In Brief

In Brief Alain Chrétien, mayor of Vesoul Photo: Teller Report
French mayor apologises over nun garb ‘blunder’

An elderly nun in France has received an apology from a French mayor after retirement home staff wrongly rejected her, citing a strict ban on religious garb and “ostentatious” signs of religion. The rules would have barred the nun from wearing her religious habit and veil at the publicly funded home.

Alain Chrétien, the mayor of Vesoul in the Haute-Saône region, apologised to the nun and offered to help her find public housing. “This error of judgment is very regrettable,” he said, according to the New York Times.

The mayor said that the retirement home’s staff had made a “big blunder”. He said state employees are sometimes “paralysed” by issues of secularism, and worried that “everyone has their own definition” of the term.

US judge places federal executions on hold

A federal judge has issued a preliminary injunction halting federal executions in the US, saying that a challenge to the proposed execution method should be given time to receive a court ruling.

The Trump administration had announced over the summer that it was planning to resume federal executions, after a 16-year moratorium on the use of the death penalty for federal prisoners.

Attorney General William Barr ordered executions to be scheduled for five inmates on death row. Four of those inmates challenged the lethal injection protocol that was scheduled to be used. The fifth inmate had his execution halted separately in October.

US District Judge Tanya Chutkan said that the four death row inmates must have a chance to argue their case in court.

Chinese govt defends Muslim mass detention policy

The Chinese government is defending its policy of mass detention and re-education of Muslims in the country’s northwest as an appropriate measure against terrorism, following a New York Times report that showed the direct involvement of senior government officials in ordering the policy.

Geng Shuang, a spokesman for the Ministry of Foreign Affairs, criticised the newspaper’s report saying it smeared China’s efforts against extremism, but not disputing the authenticity of the leaked documents, the Times reported.

It reports that Chinese President Xi Jinping laid the groundwork for the development of the mass detentions in a series of private speeches to officials in 2014.

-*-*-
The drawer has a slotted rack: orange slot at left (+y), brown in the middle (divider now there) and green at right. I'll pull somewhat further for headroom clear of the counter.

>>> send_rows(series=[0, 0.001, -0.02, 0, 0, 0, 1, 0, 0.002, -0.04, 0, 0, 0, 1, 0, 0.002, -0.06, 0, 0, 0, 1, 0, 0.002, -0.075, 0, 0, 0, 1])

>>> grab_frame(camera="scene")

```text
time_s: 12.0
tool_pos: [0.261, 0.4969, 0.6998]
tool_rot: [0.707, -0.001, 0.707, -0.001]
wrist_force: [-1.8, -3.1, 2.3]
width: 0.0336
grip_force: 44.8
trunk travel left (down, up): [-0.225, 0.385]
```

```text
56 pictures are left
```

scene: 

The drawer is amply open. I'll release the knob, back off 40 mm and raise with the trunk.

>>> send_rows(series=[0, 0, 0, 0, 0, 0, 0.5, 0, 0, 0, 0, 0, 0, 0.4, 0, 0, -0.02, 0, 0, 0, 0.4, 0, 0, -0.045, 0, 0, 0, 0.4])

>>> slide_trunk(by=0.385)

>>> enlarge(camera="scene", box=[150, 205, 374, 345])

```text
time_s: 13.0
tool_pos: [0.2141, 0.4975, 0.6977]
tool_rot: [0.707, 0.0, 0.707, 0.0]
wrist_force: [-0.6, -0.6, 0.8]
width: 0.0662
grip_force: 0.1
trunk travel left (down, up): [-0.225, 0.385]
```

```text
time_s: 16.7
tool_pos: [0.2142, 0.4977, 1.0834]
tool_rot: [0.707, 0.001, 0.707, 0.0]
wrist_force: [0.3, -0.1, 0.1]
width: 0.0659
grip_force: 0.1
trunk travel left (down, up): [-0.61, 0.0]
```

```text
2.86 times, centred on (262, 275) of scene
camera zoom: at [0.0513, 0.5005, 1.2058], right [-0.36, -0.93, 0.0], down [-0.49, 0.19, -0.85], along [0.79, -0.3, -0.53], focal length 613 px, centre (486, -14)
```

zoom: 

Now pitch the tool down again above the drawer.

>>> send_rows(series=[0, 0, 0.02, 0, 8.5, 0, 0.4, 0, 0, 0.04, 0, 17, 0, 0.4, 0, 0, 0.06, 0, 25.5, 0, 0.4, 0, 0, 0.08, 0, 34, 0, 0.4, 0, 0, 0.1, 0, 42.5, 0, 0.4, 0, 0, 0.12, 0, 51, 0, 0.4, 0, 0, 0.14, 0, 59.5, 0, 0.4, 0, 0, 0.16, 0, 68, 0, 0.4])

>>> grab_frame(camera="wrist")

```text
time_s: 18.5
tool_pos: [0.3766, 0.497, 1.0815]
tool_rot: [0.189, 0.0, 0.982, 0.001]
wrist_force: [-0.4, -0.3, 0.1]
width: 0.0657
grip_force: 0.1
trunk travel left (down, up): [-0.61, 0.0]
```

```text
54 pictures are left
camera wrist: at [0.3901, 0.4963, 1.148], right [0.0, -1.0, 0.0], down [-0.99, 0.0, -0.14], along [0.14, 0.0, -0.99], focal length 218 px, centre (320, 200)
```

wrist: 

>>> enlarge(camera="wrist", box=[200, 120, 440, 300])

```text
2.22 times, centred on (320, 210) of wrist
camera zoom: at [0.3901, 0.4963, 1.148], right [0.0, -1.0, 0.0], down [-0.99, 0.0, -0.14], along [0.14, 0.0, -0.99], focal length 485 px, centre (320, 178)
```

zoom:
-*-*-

Syrian refugee crisis burdening Lebanon’s resources 

A new report claims that the Syrian refugee crisis is severely burdening Lebanon’s limited resources and threatens its pluralism, requiring immediate international assistance.

“Lebanon is the last safe haven for Christians in the Middle East, and it is at a crossroads,” Toufic Baaklini, president of the group In Defence of Christians, stated upon release of the report ‘Displaced Syrians in Lebanon’. With civil unrest aimed at forming a new government, free from corruption and foreign influence, the Syrian displaced crisis creates an even more critical burden on an already fractured system,” Baaklini said.

 

African prelates renew commitment to seek peace

The bishops of five West African nations committed to a renewed effort to seek peace in the Sahel region as growing violence has disrupted daily life and uprooted entire communities.

A statement from the bishops released by Catholic Relief Services, which organised the meeting and described it as the first of its kind in the region, said “the Church cannot remain insensitive to the magnitude and consequences of the drama in which populations are plunged”.

The bishops said they would seek “effective conflict prevention and lasting peace and sustainable living, especially through the practice of dialogue, justice and reconciliation”.